*Goal*.
Every line in the listing below from the one with "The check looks" through the one with "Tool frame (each" is to be reproduced exactly, both ends included; leave out the rest.

* Start Supplied information *

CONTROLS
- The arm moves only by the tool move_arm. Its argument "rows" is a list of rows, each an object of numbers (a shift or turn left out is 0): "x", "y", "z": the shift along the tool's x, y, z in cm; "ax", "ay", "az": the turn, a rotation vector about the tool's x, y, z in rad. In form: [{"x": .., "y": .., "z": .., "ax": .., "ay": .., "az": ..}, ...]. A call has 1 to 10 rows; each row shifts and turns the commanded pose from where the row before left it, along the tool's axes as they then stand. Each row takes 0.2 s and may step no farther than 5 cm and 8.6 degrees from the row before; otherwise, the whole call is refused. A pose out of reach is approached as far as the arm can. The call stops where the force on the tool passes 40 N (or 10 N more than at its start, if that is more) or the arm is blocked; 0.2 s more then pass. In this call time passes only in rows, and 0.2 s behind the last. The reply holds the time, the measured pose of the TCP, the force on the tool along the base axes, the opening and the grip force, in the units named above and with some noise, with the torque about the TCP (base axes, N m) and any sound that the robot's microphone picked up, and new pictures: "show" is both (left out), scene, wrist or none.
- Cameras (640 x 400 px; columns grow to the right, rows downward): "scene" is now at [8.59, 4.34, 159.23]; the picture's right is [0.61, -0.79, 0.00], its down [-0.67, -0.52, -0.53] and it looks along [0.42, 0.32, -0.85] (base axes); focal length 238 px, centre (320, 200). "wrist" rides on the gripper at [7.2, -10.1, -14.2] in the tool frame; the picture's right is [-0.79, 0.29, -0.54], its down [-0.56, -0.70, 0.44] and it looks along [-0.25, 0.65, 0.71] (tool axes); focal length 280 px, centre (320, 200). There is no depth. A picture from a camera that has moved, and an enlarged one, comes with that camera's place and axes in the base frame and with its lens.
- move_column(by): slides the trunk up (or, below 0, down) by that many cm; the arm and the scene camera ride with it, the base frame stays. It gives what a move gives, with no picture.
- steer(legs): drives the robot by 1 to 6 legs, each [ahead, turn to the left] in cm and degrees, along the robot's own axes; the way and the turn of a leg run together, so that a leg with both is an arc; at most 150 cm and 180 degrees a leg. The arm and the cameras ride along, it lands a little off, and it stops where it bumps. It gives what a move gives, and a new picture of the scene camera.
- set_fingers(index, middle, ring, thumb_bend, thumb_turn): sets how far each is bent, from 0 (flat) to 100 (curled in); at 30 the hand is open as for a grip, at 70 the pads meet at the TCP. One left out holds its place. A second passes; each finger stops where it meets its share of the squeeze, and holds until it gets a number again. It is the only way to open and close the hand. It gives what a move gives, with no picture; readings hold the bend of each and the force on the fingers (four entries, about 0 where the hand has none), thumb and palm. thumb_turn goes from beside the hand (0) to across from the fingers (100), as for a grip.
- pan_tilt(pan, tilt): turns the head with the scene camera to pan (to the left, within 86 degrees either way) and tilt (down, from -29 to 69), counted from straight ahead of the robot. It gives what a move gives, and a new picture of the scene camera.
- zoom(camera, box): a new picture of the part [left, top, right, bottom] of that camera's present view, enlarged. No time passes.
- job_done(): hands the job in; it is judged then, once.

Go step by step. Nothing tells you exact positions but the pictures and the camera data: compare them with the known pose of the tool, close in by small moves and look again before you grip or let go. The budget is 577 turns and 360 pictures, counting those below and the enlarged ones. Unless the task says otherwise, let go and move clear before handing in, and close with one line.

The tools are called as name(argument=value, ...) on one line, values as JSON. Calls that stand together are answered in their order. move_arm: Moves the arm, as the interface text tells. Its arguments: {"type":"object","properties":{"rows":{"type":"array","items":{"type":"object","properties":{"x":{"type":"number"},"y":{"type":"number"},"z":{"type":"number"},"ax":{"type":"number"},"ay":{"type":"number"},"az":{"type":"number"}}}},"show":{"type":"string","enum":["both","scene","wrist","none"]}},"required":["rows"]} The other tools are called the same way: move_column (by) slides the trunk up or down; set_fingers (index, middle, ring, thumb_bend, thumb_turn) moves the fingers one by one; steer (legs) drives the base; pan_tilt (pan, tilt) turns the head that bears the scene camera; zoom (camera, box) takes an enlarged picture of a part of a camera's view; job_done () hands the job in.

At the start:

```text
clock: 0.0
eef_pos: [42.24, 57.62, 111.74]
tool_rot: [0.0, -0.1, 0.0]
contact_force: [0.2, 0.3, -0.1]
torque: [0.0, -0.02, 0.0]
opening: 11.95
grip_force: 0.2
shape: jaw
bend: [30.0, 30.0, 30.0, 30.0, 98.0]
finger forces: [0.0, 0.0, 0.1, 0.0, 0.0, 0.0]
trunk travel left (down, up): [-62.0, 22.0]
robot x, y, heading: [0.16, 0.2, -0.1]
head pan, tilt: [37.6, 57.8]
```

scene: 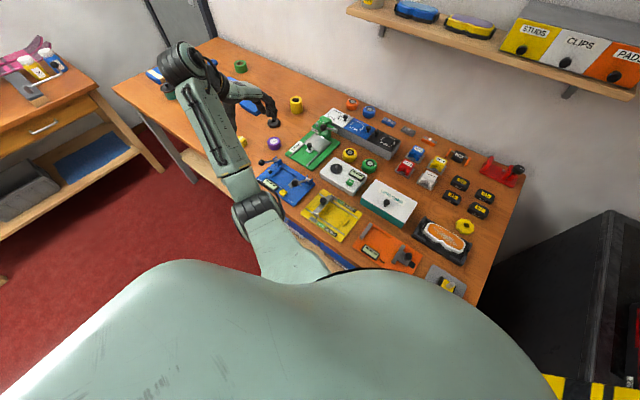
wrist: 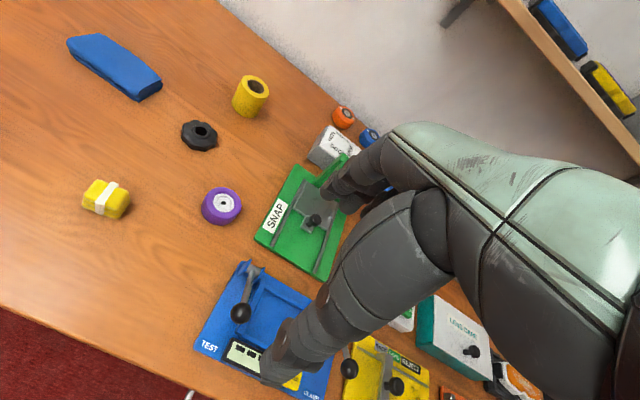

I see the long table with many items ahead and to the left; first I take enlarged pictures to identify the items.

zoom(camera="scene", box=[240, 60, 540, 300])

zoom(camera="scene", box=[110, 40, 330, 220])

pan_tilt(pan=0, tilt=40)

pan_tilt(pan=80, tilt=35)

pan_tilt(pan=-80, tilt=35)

* End Supplied information *
* Start Supplied information *

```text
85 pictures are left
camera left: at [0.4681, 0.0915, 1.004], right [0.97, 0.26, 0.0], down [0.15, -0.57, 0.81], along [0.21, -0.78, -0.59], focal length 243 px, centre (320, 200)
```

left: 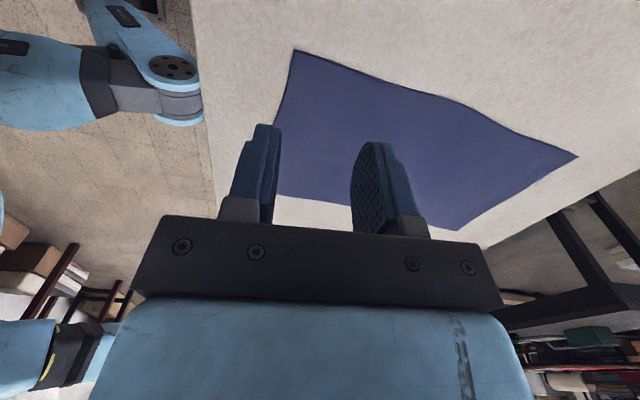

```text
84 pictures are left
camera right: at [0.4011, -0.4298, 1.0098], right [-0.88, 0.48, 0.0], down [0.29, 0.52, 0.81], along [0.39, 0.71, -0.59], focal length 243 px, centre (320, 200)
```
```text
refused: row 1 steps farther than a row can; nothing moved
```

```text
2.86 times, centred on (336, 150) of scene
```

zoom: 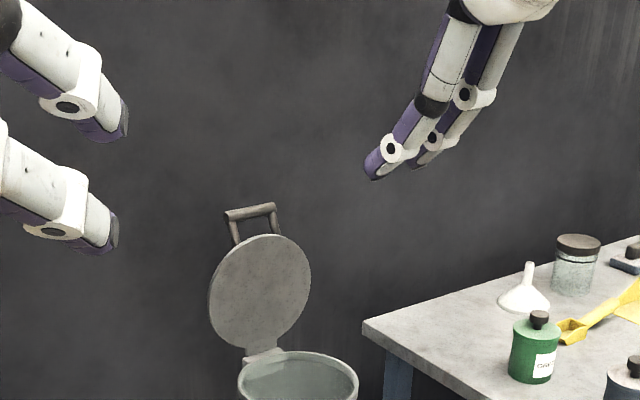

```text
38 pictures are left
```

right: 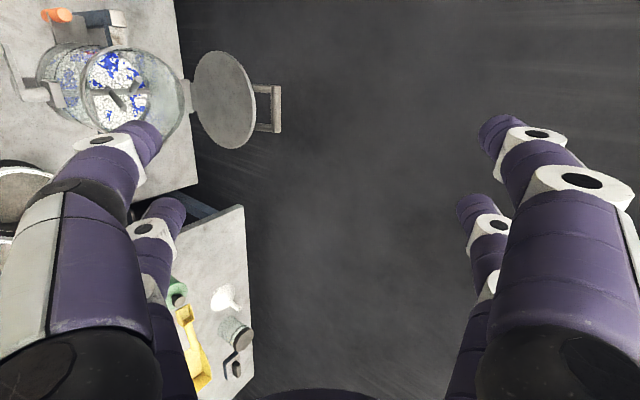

* End Supplied information *
* Start Supplied information *

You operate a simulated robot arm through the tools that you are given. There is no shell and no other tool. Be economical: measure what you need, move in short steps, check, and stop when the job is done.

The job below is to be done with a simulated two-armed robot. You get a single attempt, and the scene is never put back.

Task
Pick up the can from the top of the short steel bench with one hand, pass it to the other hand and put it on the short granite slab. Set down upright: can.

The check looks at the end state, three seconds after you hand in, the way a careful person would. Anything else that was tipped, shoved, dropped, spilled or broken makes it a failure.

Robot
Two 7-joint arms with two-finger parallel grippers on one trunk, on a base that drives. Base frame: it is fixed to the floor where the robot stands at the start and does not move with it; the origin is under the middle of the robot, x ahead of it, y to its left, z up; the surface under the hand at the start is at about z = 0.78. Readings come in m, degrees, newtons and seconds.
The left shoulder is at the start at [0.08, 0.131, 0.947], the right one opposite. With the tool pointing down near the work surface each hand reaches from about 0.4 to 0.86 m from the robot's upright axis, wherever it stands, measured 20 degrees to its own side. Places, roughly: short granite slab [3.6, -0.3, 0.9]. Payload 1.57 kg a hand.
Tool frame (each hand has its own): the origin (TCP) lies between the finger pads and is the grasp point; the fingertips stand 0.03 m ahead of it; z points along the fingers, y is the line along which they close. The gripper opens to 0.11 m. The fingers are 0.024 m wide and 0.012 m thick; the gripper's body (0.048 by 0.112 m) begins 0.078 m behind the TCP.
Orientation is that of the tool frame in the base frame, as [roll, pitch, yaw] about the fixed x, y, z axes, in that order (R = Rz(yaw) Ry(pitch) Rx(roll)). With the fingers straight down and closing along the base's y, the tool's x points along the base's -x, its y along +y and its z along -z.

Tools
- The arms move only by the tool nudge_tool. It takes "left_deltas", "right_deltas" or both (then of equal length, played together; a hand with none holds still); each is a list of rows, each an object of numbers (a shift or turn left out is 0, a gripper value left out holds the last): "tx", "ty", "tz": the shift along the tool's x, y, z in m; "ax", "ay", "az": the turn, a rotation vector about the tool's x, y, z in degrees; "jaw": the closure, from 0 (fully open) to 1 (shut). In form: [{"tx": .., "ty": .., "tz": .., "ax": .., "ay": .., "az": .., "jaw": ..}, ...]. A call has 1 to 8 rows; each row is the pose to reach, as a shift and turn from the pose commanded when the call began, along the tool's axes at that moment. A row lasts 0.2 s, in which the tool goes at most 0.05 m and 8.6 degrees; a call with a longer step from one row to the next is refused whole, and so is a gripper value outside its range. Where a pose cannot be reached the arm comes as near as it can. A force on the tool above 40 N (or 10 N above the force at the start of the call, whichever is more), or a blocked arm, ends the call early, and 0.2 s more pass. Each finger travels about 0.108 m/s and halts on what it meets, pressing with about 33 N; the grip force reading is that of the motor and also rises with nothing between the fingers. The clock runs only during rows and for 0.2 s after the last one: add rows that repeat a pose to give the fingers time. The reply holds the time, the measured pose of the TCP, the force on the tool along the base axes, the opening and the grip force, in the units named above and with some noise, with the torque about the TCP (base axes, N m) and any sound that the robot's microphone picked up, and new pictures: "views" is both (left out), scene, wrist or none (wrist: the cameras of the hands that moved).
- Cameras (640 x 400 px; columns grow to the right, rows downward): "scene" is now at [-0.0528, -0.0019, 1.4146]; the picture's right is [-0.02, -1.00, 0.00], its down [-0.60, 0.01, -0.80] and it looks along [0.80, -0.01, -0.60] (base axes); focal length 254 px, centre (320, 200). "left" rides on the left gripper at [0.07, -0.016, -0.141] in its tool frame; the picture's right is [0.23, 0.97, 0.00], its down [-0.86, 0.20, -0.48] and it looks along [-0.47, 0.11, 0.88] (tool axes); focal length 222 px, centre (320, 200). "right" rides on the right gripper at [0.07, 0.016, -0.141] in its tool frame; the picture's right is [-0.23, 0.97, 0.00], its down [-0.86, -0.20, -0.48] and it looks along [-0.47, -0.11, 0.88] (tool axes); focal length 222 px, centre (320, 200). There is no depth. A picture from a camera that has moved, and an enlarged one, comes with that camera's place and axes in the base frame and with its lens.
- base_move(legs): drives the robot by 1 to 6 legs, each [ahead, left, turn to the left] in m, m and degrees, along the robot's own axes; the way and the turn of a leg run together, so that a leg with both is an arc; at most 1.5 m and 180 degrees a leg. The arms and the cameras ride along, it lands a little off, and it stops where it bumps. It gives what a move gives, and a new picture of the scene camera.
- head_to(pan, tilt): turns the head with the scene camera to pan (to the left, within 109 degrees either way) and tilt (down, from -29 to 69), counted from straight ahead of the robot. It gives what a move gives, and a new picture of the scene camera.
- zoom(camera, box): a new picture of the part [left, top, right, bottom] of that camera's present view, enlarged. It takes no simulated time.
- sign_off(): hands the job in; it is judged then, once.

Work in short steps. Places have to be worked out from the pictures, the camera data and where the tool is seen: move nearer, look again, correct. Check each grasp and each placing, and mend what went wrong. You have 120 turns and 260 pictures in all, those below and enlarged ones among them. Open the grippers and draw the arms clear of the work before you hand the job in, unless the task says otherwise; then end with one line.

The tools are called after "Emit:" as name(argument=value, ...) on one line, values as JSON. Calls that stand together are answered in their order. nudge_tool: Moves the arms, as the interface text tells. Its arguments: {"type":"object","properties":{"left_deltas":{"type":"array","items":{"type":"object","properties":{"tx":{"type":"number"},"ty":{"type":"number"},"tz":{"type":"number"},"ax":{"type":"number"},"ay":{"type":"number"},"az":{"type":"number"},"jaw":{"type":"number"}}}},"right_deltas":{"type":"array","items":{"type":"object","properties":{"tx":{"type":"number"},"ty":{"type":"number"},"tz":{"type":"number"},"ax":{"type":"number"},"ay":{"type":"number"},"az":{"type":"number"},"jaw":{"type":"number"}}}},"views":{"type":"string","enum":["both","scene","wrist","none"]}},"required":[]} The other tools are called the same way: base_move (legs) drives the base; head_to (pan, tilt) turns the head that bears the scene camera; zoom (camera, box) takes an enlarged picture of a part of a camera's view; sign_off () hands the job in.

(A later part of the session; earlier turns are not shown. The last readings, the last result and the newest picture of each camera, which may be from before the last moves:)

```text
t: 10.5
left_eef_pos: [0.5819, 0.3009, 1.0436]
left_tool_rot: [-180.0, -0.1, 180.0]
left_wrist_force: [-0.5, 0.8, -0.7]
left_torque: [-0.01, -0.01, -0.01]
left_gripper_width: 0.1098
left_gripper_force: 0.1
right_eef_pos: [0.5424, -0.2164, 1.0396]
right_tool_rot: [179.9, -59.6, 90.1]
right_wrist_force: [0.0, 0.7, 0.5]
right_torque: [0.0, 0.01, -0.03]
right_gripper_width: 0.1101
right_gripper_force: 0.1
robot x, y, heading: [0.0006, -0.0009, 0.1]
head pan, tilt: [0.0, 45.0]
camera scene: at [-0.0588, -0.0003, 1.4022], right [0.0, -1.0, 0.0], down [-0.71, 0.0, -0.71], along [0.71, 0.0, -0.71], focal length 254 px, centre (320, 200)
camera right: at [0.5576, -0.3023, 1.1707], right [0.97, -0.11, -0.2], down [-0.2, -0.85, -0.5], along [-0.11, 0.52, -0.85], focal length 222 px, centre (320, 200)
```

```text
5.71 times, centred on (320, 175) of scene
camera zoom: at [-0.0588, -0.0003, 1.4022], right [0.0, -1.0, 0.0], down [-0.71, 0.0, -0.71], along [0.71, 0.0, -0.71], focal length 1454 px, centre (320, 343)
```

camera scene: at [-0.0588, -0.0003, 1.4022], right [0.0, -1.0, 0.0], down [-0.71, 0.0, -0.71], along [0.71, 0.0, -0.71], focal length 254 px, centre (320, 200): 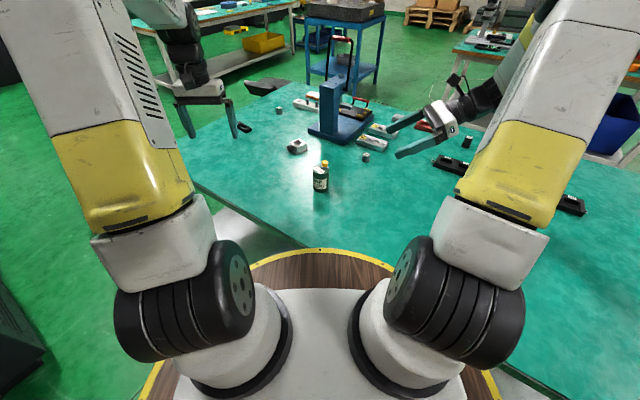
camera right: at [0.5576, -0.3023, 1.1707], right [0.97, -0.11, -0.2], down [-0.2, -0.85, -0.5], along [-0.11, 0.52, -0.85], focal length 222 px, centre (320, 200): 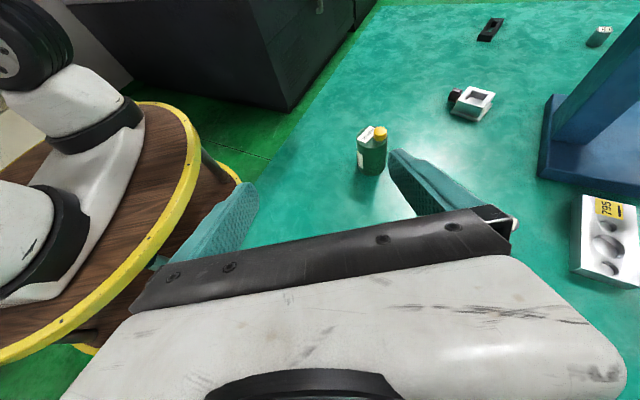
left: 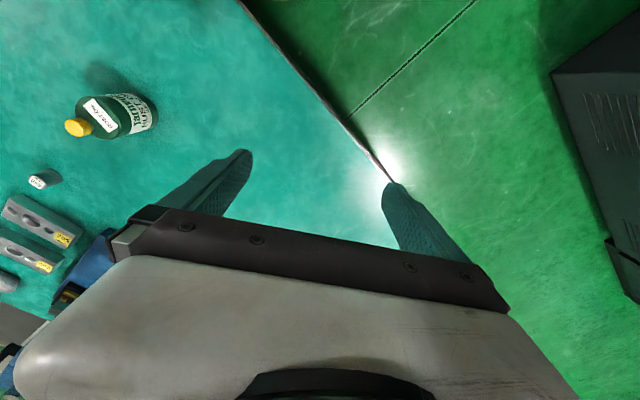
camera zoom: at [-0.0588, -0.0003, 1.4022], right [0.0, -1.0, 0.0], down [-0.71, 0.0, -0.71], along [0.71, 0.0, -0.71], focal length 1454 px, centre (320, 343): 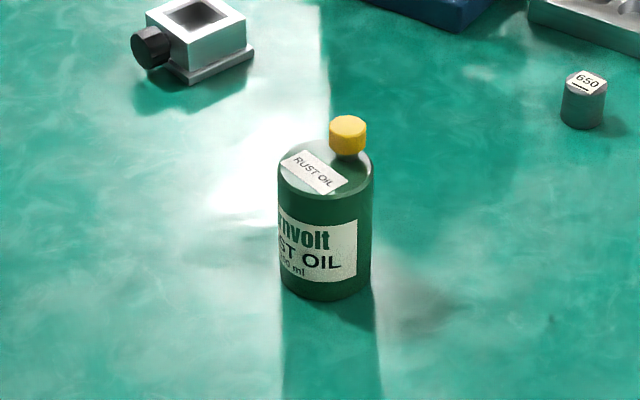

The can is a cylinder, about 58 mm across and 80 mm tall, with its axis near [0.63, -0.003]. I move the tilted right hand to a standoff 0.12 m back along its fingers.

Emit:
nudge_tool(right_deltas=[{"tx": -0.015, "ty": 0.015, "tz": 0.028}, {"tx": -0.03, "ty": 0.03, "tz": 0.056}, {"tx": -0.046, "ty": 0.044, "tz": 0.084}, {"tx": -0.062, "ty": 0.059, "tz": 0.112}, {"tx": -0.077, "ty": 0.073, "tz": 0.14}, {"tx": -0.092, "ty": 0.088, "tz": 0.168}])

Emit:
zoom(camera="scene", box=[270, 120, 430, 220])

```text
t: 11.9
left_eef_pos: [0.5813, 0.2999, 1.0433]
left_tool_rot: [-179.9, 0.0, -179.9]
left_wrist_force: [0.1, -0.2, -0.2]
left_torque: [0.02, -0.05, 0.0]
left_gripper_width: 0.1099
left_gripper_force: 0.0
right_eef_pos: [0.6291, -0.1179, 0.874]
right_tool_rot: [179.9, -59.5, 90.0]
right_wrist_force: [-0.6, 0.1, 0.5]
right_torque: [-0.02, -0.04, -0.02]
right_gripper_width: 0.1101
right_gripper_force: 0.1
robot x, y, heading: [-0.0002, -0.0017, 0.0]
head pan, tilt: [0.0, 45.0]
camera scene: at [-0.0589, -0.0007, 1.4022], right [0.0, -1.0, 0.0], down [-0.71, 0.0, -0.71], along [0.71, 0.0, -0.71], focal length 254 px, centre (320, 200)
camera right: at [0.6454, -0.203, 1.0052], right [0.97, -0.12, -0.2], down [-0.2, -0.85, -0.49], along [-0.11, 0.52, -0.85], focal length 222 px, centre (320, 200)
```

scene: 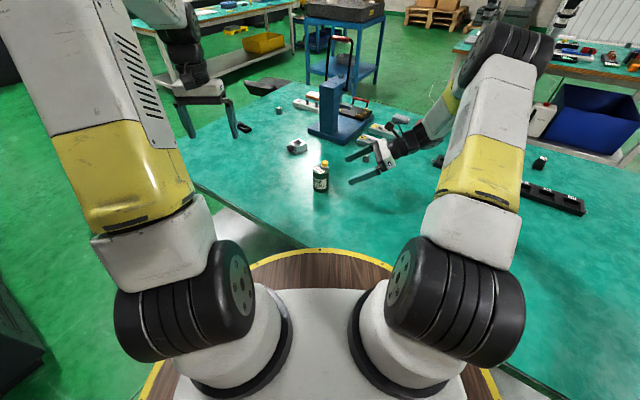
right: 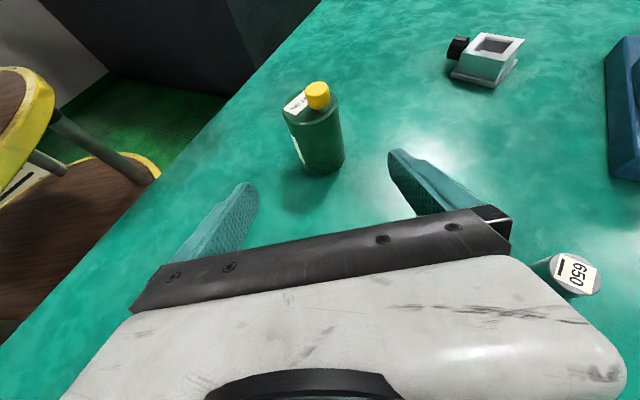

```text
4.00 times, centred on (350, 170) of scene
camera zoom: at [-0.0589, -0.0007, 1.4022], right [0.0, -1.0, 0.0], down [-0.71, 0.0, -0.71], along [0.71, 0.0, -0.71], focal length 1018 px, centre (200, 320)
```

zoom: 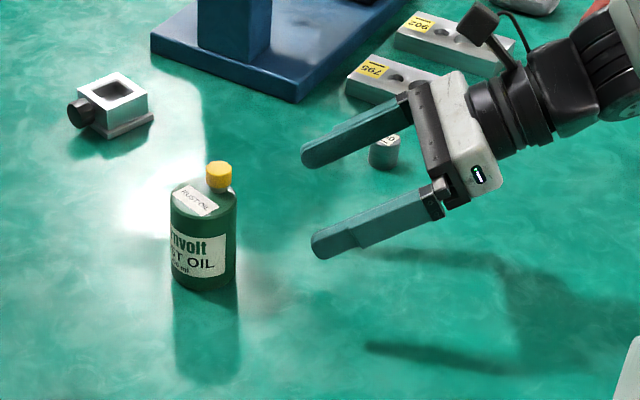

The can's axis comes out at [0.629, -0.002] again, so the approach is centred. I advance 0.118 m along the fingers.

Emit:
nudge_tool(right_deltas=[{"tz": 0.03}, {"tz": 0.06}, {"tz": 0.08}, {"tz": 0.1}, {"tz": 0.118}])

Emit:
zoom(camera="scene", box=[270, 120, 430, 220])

* End Supplied information *

*Reply*.
The check looks at the end state, three seconds after you hand in, the way a careful person would. Anything else that was tipped, shoved, dropped, spilled or broken makes it a failure.

Robot
Two 7-joint arms with two-finger parallel grippers on one trunk, on a base that drives. Base frame: it is fixed to the floor where the robot stands at the start and does not move with it; the origin is under the middle of the robot, x ahead of it, y to its left, z up; the surface under the hand at the start is at about z = 0.78. Readings come in m, degrees, newtons and seconds.
The left shoulder is at the start at [0.08, 0.131, 0.947], the right one opposite. With the tool pointing down near the work surface each hand reaches from about 0.4 to 0.86 m from the robot's upright axis, wherever it stands, measured 20 degrees to its own side. Places, roughly: short granite slab [3.6, -0.3, 0.9]. Payload 1.57 kg a hand.
Tool frame (each hand has its own): the origin (TCP) lies between the finger pads and is the grasp point; the fingertips stand 0.03 m ahead of it; z points along the fingers, y is the line along which they close. The gripper opens to 0.11 m. The fingers are 0.024 m wide and 0.012 m thick; the gripper's body (0.048 by 0.112 m) begins 0.078 m behind the TCP.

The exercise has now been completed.